_PROBLEM TO WORK ON_.
Copy out every line that contains the word "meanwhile".

_COLLECTED DATA_.
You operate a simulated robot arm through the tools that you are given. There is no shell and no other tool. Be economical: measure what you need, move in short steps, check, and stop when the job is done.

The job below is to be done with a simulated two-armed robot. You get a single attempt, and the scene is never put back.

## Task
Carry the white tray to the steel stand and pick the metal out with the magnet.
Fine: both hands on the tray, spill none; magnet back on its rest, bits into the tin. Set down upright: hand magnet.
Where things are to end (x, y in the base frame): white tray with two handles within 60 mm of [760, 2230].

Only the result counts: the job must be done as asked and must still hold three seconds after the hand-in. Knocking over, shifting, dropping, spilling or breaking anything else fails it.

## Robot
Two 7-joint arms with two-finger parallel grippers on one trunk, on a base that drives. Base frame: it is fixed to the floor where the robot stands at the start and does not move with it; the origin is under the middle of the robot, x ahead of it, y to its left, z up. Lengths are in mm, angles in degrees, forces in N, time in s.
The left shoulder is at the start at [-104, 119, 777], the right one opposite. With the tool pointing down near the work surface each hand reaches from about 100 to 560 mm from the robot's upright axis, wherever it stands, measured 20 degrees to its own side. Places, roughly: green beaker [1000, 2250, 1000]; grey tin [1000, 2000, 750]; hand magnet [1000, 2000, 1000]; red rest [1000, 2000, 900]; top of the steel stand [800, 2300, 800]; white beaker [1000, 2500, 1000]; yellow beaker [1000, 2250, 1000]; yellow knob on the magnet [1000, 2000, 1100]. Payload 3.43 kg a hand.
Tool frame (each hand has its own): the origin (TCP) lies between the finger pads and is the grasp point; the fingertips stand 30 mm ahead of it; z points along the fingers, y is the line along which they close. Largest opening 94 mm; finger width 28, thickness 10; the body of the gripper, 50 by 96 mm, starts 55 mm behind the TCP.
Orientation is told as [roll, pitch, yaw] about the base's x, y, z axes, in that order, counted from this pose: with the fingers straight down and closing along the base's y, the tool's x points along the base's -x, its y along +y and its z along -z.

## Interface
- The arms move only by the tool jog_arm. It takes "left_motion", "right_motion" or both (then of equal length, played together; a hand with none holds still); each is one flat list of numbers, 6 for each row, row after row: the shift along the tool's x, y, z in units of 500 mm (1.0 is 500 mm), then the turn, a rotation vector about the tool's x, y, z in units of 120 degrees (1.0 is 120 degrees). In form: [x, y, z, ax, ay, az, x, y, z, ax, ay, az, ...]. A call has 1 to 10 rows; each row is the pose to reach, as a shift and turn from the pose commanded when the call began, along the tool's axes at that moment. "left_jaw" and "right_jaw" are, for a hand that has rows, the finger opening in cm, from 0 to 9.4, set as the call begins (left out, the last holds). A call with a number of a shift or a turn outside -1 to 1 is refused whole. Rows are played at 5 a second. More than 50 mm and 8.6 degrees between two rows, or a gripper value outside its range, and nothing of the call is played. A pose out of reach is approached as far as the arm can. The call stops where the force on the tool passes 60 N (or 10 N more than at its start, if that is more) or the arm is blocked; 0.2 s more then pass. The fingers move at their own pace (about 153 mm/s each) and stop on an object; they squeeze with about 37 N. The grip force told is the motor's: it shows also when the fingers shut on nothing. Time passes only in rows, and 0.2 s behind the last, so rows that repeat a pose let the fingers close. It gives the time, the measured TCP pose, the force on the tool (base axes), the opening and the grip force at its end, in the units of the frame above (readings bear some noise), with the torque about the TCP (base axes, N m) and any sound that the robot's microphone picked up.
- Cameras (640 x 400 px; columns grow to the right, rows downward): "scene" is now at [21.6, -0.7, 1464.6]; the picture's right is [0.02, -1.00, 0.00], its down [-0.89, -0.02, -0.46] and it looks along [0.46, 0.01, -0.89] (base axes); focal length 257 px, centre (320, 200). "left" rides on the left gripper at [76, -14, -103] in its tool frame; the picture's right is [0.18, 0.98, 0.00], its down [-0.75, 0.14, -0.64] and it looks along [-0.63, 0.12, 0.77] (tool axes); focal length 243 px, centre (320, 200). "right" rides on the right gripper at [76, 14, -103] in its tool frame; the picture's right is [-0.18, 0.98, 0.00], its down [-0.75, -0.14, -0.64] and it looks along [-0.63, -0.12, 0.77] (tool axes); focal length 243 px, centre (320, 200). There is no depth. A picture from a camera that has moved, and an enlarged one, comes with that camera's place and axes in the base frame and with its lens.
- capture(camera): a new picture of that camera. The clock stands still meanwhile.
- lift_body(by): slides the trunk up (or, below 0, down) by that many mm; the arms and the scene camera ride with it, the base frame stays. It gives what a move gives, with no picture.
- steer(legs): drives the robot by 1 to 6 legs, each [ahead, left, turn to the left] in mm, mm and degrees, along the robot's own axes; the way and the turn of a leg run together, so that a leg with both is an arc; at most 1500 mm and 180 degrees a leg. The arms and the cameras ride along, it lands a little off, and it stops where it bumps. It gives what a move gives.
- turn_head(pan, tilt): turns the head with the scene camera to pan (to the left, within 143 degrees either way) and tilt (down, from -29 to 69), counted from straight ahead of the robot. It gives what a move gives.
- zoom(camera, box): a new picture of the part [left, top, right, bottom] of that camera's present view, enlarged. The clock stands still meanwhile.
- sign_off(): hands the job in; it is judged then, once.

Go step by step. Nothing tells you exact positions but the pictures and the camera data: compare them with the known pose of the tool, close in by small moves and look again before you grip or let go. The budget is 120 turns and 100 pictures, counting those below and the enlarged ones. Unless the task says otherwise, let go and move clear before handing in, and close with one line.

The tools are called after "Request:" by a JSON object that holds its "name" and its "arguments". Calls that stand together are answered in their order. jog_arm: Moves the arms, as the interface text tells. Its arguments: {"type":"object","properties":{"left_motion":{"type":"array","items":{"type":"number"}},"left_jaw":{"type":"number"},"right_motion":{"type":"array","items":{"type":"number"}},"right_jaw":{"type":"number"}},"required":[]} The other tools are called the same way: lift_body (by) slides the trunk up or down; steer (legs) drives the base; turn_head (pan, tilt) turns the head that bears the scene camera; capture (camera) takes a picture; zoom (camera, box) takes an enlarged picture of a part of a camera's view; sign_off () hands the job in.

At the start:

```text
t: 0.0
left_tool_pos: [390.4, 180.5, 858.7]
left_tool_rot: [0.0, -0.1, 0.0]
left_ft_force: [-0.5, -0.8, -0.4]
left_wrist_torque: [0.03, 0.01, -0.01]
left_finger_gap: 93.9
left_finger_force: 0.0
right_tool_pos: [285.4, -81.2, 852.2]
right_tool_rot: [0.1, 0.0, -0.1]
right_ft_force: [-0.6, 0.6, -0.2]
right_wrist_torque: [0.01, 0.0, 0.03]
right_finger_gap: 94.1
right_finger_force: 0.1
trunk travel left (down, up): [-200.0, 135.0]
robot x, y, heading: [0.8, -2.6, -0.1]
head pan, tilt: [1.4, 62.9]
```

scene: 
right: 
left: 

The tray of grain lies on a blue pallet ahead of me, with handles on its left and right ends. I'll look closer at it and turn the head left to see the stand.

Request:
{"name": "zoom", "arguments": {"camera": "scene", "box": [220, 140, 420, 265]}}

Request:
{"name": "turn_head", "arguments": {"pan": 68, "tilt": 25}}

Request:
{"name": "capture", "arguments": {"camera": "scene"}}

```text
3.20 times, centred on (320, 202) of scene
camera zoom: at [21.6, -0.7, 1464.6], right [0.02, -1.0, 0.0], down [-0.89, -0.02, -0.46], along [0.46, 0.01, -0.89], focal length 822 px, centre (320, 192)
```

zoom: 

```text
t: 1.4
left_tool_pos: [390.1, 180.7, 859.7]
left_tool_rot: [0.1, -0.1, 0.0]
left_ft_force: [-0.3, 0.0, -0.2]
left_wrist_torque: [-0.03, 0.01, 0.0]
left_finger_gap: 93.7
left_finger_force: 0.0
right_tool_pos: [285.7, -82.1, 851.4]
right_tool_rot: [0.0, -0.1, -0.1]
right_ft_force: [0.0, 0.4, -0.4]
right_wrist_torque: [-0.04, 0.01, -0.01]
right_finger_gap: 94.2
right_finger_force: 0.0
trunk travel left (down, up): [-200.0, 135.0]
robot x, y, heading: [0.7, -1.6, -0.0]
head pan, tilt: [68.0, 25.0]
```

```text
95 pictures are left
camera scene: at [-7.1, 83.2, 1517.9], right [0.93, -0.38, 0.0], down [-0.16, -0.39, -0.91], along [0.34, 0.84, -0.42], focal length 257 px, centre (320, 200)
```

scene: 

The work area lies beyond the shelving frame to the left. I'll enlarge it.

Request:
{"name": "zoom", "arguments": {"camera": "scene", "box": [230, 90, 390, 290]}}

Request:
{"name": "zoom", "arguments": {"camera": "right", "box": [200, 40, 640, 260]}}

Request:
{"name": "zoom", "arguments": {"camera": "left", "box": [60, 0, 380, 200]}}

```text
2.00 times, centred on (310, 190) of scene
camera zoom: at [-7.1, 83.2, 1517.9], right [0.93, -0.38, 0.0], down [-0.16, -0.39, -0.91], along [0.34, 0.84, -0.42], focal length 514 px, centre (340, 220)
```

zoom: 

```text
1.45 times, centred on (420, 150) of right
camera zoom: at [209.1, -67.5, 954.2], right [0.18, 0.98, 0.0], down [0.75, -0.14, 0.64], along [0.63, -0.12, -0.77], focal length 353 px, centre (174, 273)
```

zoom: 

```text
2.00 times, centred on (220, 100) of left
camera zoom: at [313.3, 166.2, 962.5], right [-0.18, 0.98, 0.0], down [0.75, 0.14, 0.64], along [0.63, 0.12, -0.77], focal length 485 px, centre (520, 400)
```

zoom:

_FULL ANSWER_.
- capture(camera): a new picture of that camera. The clock stands still meanwhile.
- zoom(camera, box): a new picture of the part [left, top, right, bottom] of that camera's present view, enlarged. The clock stands still meanwhile.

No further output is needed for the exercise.